# PROVIDED DATA

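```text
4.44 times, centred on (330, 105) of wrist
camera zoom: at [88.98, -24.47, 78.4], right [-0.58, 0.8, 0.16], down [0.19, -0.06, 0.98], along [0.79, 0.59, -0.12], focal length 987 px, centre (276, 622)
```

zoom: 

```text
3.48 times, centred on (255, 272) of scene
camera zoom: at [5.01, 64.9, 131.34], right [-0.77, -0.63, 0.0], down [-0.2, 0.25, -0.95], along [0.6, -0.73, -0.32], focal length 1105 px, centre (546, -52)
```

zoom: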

# STATED GOAL
Return every line exactly. Write them as strings in a JSON array, leaving out blank lines.

# EXPECTED ANSWER
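[
  "```text",
  "4.44 times, centred on (330, 105) of wrist",
  "camera zoom: at [88.98, -24.47, 78.4], right [-0.58, 0.8, 0.16], down [0.19, -0.06, 0.98], along [0.79, 0.59, -0.12], focal length 987 px, centre (276, 622)",
  "```",
  "zoom: ",
  "```text",
  "3.48 times, centred on (255, 272) of scene",
  "camera zoom: at [5.01, 64.9, 131.34], right [-0.77, -0.63, 0.0], down [-0.2, 0.25, -0.95], along [0.6, -0.73, -0.32], focal length 1105 px, centre (546, -52)",
  "```",
  "zoom:"
]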